Moreover, 21 percent of those surveyed admitted to medicating their kids with paracetamol, such as Panodil, before sending them to school.

The FOLA parents’ organisation is shocked by the findings.

“I think it is absolutely crazy. It simply cannot be that a child goes to school sick and plays with lots of other children. Then we are faced with the fact that they will infect the whole institution,” said FOLA chair Signe Nielsen.

Pill pushers
At the Børnehuset daycare institution in Silkeborg a meeting was called where parents were implored not to bring their sick children to school.

At Børnehuset there are fears that parents prefer to pack their kids off with a pill without informing teachers.

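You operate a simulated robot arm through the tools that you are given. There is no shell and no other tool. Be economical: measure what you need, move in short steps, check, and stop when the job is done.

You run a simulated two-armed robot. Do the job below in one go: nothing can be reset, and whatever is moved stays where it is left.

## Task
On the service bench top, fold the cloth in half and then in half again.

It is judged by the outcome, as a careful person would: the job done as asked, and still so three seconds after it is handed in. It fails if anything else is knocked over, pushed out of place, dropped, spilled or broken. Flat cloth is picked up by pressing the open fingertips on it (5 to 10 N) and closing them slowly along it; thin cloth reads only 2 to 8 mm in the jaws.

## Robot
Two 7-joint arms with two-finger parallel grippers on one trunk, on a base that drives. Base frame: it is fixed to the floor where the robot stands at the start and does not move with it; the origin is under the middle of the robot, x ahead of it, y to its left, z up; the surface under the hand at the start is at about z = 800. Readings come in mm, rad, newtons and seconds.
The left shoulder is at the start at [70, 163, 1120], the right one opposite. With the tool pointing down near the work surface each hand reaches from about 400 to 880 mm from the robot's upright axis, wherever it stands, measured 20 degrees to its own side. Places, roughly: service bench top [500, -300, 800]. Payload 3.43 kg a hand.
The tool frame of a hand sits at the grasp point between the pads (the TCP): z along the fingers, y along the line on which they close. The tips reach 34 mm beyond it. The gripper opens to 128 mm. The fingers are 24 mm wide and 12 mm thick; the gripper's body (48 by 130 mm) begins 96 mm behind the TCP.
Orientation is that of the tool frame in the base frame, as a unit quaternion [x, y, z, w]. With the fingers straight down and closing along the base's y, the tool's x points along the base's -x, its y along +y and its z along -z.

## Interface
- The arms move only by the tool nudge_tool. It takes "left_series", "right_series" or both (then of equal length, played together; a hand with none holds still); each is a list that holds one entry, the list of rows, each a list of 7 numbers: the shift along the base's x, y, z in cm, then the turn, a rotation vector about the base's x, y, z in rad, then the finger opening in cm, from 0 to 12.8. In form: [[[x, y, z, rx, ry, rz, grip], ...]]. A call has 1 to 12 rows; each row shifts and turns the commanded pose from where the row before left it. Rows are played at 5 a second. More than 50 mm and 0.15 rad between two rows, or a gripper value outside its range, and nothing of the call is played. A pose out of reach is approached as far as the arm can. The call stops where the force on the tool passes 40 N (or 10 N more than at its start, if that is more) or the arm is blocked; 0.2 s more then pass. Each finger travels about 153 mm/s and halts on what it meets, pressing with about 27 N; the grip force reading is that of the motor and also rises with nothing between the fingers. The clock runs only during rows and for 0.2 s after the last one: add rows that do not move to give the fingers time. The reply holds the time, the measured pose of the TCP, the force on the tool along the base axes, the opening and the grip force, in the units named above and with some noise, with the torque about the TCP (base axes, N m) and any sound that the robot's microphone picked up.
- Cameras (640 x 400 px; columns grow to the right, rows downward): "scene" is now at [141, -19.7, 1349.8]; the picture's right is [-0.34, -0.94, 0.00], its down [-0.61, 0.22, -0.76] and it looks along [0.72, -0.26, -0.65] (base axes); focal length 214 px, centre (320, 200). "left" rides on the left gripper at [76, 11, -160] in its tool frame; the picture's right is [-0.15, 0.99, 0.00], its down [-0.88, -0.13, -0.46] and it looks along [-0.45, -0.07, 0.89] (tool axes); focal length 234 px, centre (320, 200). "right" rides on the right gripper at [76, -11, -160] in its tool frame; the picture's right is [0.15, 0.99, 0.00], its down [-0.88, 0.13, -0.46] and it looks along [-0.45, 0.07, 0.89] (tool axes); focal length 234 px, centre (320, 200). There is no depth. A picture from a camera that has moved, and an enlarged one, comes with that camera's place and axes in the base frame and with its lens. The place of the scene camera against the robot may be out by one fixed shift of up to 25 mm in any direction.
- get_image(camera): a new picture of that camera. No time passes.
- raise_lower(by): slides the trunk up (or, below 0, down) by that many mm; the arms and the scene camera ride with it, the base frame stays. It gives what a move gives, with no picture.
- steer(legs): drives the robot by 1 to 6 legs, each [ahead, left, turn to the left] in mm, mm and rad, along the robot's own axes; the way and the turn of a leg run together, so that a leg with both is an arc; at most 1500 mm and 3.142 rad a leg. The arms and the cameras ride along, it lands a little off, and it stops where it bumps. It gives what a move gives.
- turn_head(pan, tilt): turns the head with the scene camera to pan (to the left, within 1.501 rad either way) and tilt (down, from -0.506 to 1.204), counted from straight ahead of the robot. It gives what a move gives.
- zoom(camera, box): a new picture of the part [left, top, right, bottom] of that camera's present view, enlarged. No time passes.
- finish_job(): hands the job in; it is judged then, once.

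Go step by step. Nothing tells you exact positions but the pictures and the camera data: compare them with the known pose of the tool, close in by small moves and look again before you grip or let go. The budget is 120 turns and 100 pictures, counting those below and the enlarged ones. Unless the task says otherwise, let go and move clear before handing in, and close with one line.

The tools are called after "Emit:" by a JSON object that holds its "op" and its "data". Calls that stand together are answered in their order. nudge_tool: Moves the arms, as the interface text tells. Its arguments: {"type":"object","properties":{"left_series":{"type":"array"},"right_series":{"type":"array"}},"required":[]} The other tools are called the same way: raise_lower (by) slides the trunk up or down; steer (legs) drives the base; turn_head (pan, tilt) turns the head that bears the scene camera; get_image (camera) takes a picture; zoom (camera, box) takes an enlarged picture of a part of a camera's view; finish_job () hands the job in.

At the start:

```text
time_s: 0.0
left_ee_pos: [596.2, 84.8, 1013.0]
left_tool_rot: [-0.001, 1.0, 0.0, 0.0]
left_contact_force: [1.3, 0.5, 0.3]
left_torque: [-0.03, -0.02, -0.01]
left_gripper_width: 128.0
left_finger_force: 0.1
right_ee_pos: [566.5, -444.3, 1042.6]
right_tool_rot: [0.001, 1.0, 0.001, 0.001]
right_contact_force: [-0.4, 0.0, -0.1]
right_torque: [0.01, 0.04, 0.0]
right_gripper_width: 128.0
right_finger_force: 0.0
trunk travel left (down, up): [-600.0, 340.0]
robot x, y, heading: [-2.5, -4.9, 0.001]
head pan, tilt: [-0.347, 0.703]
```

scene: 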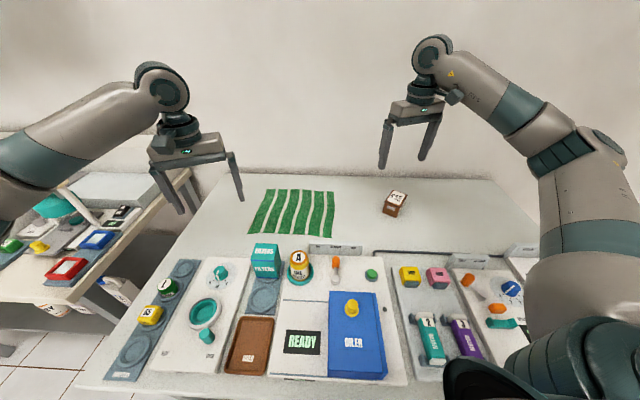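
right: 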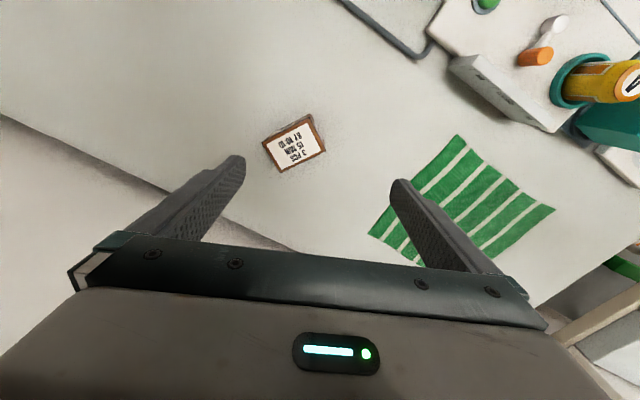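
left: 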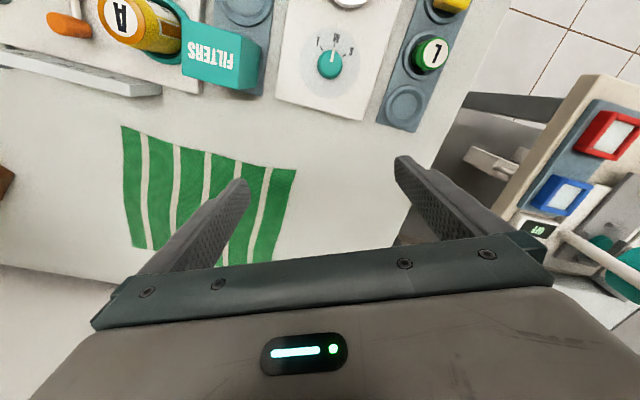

“We occasionally have children who that they have had a pill for breakfast,” said headteacher Susanne Bødker. “You might think that it is a Panodil more than a vitamin pill, if it is a child who has just been sick, for example.”

Parents sick and tired
Parents, when confronted, often cite pressure at work as a reason for not being able to stay at home with their children.

Many declare that they simply cannot take another day off, as they are afraid of being fired.

Allan Randrup Thomsen, a professor of virology at KU, has heavily criticised the parents’ actions, describing the current situation as a “vicious circle”.

“It promotes the spread of viruses, and it adds momentum to a cycle where parents are pressured by high levels of sick-leave. If they then choose to send the children to daycare while they are still recovering, they keep the epidemic going in daycares, and this in turn puts a greater burden on the parents.”